[Begin Source passage]

On the fifth-sixth installment of Tristan’s Tips, our amazing host Tristan Layfield addresses a handful of work-related issues we should think about as we combat the coronavirus (COVID-19) pandemic. He implores us to discuss corporate emergency policies with our employers, check our sick and paid off time totals, and wash our hands frequently. Make sure you listen to the full show to hear the rest of what Tristan has to say!
Tristan: What’s going on, Living Corporate?! It’s Tristan of Layfield Resume Consulting, and I’m back to bring you another career tip. This week, we’ve had some crazy news coming out about the COVID-19 coronavirus and I wanted to discuss a couple of things that we should think about when it comes to work.
If you haven’t started discussing your company’s corporate emergency policies with your boss, you should definitely start initiating that conversation. Try to get clarity on work from home, sick, and internal communication policies so you know what your options are, how you can communicate with the organization, and how they will communicate any news to you.
When you get a moment, check your sick and paid time off totals. Many people have to self-isolate if they come into contact with the virus and according to new reports some companies are requiring people to use sick or paid time off during that time. Also, you’ll want to know how much time off you may have just in case you need to care of someone during this time.
If you do have to go into the office, make sure to wash your hands frequently. We’ve all seen those coworkers who go to the restroom and leave without a bit of soap or water touching those hands. To protect yourself, the CDC suggests that you wash your hands with soap and water for 20 secs or use hand sanitizer with at least 60% alcohol content, and avoid touching your face/nose as much as possible.
If you have children take the time to determine a contingency for childcare. Some daycares and schools may need to shut down while you still need to go to work, try to figure out an alternative childcare method just in case.
There’s also been many reports of large gatherings being canceled and more and more things closing during this time. So what I’ve been thinking about is preparing for disruption in my everyday life. So I’ve been refilling prescriptions, buying groceries, especially non-perishables, and getting some basic medicine like aspirin, Tylenol, NyQuil, and liquids. I’ve also been cutting back on non-essential travel just as a precaution.
I hope you find these tips helpful and that they make you feel a little more informed and prepared!

[End Source passage]

Cite the source passage exactly. Begin with "If you have children" and finish with "just in case.".

[Begin Data]

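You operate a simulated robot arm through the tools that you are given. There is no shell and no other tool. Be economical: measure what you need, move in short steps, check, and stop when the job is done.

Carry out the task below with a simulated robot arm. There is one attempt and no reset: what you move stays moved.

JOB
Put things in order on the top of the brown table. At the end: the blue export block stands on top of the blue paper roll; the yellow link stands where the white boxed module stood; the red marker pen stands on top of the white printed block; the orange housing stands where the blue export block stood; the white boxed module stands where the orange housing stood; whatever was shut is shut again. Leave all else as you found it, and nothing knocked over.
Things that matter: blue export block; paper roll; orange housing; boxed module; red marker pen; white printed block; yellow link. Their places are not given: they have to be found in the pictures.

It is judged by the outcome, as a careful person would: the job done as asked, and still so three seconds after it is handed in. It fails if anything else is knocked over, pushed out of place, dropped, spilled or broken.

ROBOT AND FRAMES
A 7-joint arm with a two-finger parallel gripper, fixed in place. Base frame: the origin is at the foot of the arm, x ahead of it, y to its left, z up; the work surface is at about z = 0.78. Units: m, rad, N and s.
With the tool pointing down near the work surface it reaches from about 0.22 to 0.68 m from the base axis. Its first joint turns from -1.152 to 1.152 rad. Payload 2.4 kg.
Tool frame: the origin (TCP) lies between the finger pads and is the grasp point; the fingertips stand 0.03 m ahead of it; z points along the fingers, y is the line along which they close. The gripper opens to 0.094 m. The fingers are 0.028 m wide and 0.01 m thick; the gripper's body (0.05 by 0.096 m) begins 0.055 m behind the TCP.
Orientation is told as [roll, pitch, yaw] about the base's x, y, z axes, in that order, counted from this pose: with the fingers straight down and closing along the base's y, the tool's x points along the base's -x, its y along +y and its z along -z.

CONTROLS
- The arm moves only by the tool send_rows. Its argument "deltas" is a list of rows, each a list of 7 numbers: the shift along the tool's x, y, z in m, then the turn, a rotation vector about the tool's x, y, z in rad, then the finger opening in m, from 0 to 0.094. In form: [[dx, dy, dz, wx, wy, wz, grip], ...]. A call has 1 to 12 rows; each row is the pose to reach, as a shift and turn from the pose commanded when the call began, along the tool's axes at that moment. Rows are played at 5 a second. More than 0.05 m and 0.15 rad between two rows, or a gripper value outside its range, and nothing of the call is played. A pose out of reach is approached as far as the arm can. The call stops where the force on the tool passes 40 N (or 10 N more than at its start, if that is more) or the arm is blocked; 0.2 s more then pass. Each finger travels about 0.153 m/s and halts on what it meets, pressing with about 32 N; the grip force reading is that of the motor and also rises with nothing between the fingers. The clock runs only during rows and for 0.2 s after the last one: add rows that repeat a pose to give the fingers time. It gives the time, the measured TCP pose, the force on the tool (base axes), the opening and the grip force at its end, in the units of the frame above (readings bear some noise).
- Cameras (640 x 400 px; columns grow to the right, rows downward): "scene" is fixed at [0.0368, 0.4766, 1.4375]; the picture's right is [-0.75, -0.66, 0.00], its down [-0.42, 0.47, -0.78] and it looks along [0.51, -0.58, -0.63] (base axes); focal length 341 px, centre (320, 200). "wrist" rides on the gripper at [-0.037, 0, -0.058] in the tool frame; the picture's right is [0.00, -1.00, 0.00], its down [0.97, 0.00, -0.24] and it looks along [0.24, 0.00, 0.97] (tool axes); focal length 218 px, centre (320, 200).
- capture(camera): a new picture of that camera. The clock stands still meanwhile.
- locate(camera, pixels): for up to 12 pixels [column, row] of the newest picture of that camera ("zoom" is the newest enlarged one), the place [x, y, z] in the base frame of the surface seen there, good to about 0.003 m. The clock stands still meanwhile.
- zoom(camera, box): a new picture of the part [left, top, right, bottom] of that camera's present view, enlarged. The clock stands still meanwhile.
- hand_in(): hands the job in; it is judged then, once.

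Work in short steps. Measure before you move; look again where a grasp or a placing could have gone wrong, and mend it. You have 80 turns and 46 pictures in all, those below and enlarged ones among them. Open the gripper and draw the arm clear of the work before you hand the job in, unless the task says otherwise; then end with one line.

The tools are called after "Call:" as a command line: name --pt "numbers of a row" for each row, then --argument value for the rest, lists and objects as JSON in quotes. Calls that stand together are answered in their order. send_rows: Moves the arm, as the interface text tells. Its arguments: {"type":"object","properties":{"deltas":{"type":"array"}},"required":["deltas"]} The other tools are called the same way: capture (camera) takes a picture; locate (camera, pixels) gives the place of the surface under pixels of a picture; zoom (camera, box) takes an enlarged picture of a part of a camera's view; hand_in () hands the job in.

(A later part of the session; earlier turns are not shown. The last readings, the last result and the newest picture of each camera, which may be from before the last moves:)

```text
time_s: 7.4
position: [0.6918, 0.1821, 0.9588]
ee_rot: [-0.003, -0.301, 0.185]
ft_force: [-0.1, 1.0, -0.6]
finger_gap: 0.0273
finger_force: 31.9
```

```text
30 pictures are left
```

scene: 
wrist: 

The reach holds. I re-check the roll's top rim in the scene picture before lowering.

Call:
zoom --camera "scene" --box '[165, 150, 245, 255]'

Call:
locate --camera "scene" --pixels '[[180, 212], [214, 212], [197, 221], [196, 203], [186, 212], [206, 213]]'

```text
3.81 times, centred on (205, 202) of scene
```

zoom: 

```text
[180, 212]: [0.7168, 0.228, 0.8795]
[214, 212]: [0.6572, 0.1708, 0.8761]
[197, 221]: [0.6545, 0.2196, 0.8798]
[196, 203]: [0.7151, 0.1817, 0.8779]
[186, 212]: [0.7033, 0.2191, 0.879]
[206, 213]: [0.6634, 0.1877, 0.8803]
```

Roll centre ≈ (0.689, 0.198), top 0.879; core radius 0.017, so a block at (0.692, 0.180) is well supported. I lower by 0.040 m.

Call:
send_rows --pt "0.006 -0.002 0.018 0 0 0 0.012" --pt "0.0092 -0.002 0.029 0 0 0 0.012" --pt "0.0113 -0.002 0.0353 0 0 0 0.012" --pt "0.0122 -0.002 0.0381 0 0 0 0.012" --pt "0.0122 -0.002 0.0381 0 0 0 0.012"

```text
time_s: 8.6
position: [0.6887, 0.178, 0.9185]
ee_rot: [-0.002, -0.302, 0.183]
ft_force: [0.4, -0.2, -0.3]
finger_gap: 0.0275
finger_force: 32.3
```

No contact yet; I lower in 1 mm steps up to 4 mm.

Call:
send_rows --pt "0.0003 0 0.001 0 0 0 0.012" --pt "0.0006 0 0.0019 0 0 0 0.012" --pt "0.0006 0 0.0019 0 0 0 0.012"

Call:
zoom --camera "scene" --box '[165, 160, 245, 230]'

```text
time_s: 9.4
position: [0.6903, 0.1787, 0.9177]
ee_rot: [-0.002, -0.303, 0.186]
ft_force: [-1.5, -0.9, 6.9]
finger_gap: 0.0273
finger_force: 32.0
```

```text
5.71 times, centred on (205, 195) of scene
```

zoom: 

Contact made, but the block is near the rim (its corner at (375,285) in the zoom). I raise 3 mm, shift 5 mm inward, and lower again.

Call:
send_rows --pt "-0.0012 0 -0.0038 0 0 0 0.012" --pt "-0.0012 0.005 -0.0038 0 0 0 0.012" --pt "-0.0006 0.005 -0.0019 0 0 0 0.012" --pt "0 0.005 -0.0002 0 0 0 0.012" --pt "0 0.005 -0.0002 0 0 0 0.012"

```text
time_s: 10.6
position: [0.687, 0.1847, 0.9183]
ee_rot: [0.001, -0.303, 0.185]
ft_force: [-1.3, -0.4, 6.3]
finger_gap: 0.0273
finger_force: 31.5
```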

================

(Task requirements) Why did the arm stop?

[End Data]

(Complete answer)
If you have children take the time to determine a contingency for childcare. Some daycares and schools may need to shut down while you still need to go to work, try to figure out an alternative childcare method just in case.